Fluoxetine induces vasodilatation of cerebral arterioles by co-modulating NO/muscarinic signalling Academic Article uri icon


  • Ischemic stroke patients treated with Selective Serotonin Reuptake Inhibitors (SSRI) show improved motor, cognitive and executive functions, but the underlying mechanism(s) are incompletely understood. Here, we report that cerebral arterioles in the rat brain superfused with therapeutically effective doses of the SSRI fluoxetine showed consistent, dose-dependent vasodilation (by 1.2-1.6-fold), suppressible by muscarinic and Nitric-Oxide-Synthase (NOS) antagonists (atropine, NG-nitro-L-arginine methyl ester (L-NAME)) but resistant to nicotinic and serotoninergic antagonists (mecamylamine, methylsergide). Fluoxetine administered 10-30 min following experimental vascular photo-thrombosis increased arterial diameter (1.3-1.6), inducing partial, but lasting reperfusion of the ischemic brain.

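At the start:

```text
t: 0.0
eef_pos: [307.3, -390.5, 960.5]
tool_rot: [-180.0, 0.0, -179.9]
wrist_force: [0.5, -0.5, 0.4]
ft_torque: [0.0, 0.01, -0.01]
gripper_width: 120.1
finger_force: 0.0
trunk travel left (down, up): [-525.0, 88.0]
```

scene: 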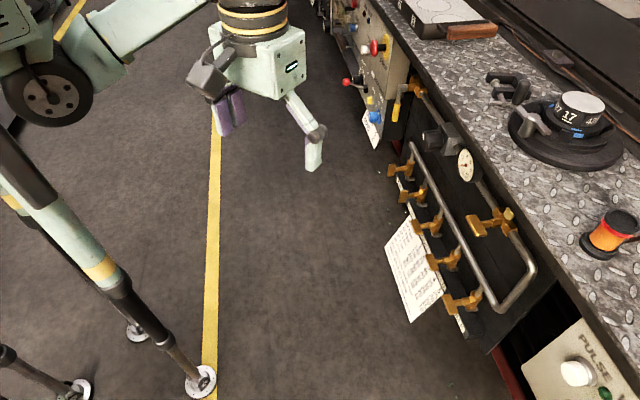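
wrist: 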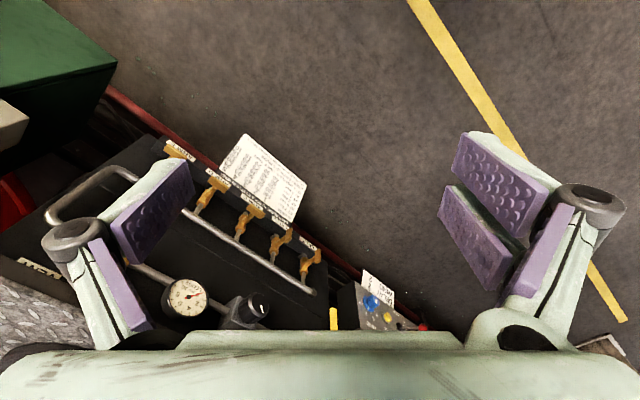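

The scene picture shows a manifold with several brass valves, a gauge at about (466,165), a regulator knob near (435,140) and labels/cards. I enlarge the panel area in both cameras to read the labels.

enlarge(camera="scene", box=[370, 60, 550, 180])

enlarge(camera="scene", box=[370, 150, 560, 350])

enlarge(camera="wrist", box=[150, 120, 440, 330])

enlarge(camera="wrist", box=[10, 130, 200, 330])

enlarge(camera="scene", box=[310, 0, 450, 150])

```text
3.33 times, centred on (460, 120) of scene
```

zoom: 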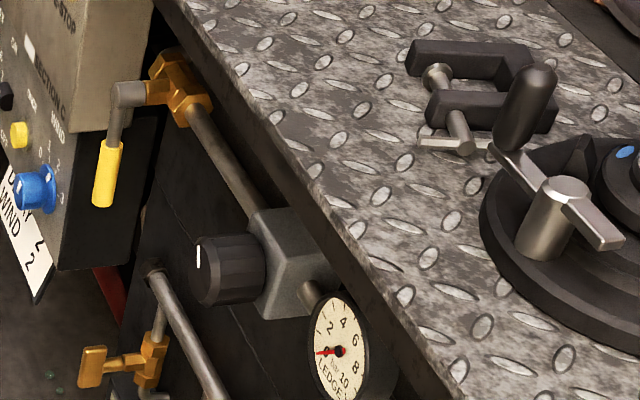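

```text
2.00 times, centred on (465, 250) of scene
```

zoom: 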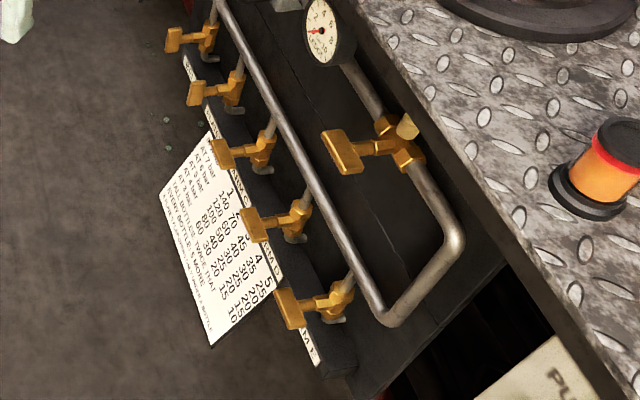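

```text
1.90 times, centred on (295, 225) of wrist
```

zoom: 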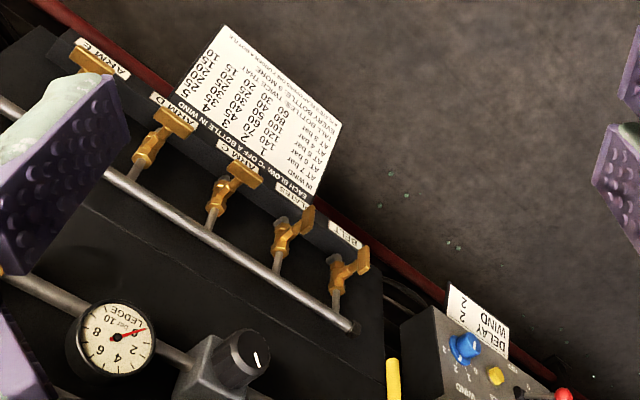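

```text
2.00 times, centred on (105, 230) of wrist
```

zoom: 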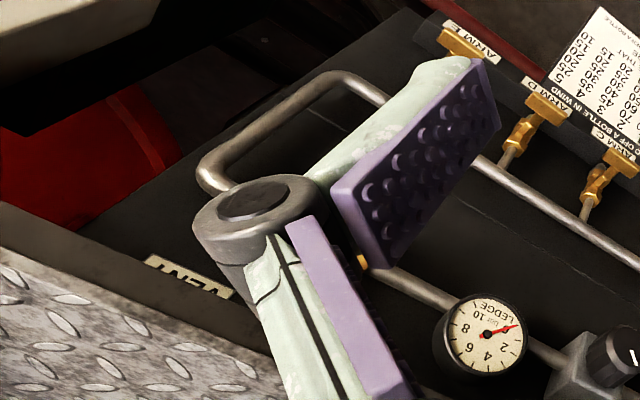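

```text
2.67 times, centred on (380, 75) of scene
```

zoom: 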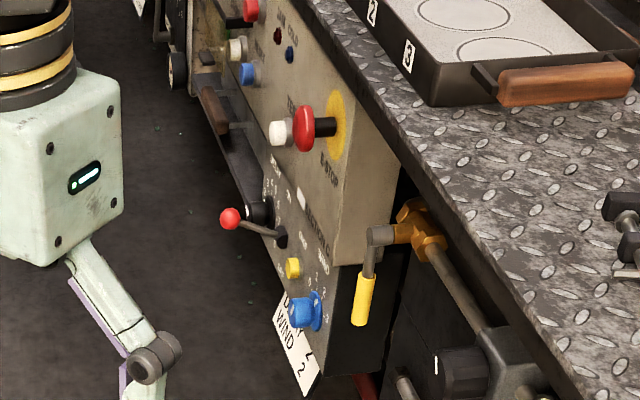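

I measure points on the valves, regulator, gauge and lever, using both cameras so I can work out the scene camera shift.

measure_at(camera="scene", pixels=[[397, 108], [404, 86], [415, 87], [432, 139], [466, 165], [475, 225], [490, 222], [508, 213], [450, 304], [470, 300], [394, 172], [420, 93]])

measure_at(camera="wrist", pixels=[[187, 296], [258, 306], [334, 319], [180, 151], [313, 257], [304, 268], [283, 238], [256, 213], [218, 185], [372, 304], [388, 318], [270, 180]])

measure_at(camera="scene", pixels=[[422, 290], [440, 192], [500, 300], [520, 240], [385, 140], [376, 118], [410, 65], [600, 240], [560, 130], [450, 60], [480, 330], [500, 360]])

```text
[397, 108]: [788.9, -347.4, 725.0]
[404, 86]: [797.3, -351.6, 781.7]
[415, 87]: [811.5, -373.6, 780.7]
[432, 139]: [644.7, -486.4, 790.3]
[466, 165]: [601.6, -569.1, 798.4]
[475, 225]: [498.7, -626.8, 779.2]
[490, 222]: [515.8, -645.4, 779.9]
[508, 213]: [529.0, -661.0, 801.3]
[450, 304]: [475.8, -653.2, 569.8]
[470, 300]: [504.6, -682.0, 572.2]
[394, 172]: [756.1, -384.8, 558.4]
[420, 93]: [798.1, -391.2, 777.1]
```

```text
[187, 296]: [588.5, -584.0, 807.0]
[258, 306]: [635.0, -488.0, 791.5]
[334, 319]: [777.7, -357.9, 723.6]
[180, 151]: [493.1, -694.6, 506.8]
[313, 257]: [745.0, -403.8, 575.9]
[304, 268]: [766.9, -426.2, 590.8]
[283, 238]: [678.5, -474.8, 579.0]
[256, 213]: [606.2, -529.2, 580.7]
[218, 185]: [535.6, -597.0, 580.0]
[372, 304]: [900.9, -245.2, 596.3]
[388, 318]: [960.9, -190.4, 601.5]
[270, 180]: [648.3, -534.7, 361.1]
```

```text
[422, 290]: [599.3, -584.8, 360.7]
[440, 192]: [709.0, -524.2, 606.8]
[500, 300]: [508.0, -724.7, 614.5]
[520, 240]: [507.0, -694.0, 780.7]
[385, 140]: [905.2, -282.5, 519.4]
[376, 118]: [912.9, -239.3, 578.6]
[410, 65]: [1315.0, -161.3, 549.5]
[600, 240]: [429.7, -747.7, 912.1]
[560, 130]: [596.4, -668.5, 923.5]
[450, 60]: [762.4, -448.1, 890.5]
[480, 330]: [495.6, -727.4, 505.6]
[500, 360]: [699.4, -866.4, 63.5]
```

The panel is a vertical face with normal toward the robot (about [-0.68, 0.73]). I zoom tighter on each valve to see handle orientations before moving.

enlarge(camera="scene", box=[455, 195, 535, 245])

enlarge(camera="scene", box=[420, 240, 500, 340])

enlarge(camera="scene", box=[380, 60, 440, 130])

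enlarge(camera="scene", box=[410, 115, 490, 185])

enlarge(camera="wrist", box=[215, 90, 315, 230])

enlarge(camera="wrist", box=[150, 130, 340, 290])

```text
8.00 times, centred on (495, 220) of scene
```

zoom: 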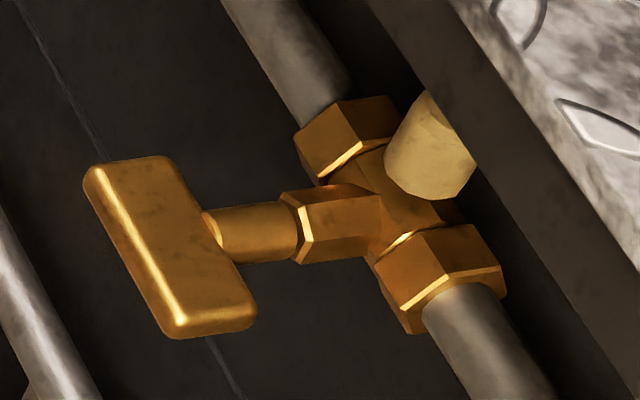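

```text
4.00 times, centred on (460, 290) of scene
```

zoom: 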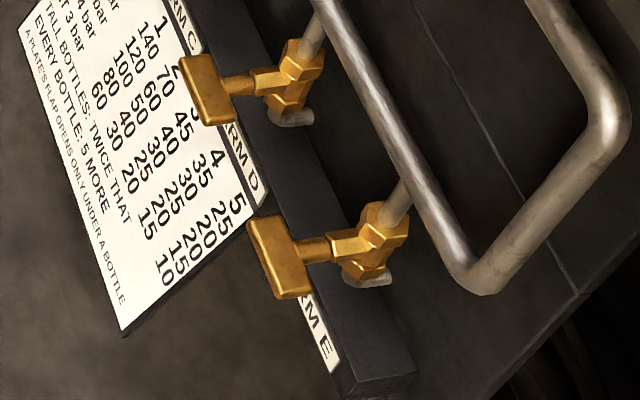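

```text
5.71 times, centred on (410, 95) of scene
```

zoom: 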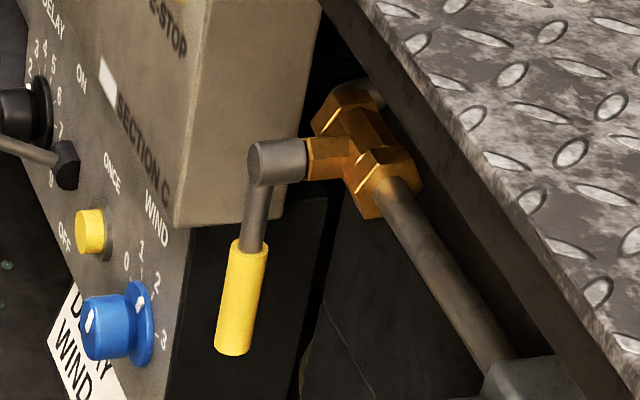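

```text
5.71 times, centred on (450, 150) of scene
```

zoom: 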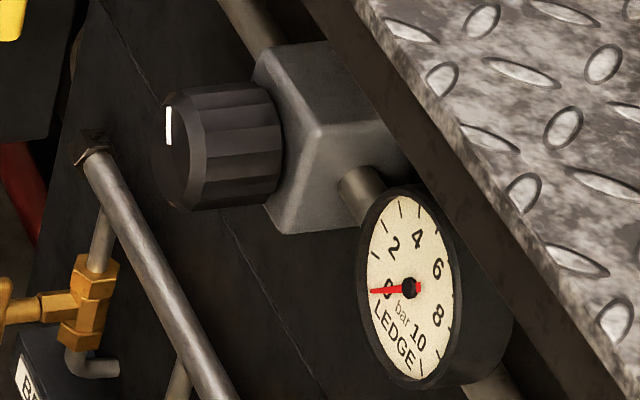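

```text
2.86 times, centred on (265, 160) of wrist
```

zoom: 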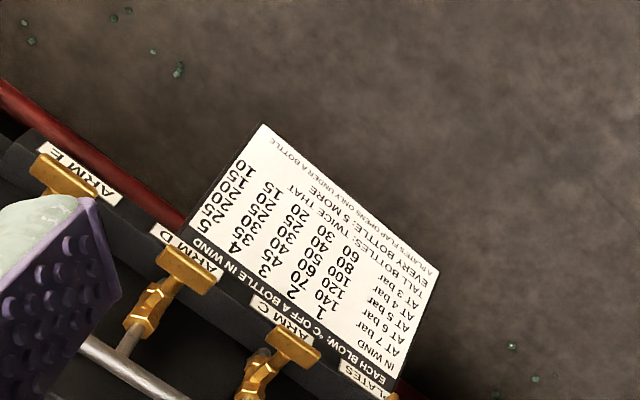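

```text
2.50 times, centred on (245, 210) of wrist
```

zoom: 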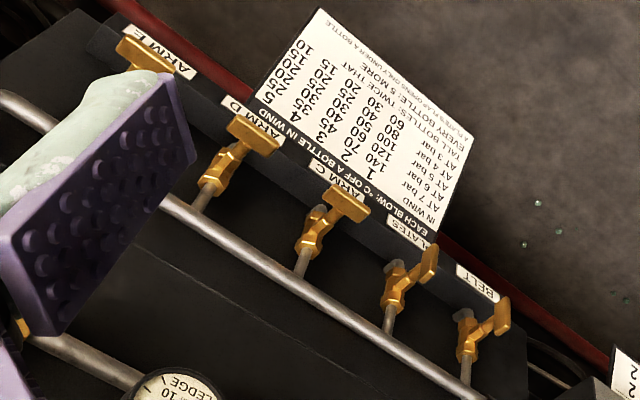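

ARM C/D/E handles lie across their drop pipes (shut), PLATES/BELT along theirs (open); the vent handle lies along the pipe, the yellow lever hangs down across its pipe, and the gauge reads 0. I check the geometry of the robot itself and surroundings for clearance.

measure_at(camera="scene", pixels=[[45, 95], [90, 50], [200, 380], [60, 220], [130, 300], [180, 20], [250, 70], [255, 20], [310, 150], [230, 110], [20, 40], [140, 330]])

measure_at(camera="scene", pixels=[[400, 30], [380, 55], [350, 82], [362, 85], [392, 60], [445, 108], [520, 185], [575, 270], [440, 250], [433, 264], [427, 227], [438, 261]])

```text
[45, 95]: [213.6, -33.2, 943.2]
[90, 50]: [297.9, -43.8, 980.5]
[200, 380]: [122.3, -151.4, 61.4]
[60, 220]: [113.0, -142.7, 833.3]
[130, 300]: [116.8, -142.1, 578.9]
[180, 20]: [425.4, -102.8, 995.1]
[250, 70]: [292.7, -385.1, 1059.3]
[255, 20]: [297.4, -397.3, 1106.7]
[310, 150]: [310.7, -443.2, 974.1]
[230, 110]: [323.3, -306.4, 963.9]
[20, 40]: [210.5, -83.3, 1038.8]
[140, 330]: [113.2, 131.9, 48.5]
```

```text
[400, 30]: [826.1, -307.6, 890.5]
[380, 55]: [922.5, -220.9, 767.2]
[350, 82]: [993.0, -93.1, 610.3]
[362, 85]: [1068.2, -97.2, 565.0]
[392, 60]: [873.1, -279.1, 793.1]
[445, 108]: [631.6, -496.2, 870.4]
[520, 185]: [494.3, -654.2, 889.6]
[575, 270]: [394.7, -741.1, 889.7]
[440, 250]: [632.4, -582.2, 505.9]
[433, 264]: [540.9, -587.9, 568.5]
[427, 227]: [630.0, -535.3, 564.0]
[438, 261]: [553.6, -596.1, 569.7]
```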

In brain endothelial b.End.3 cells, fluoxetine induced rapid muscarinic receptor-dependent increases in intracellular [Ca(2+) ] and promoted albumin- and eNOS-dependent Nitric-Oxide (NO) production and HSP90 interaction. In vitro, fluoxetine suppressed recombinant human Acetylcholinesterase (rhAChE) activity only in the presence of albumin. That fluoxetine induces vasodilation of cerebral arterioles suggests co-promotion of endothelial muscarinic and nitricoxide signaling, facilitated by albumin-dependent inhibition of serum AChE. © 2012 The Authors Journal of Cellular and Molecular Medicine © 2012 Foundation for Cellular and Molecular Medicine/Blackwell Publishing Ltd.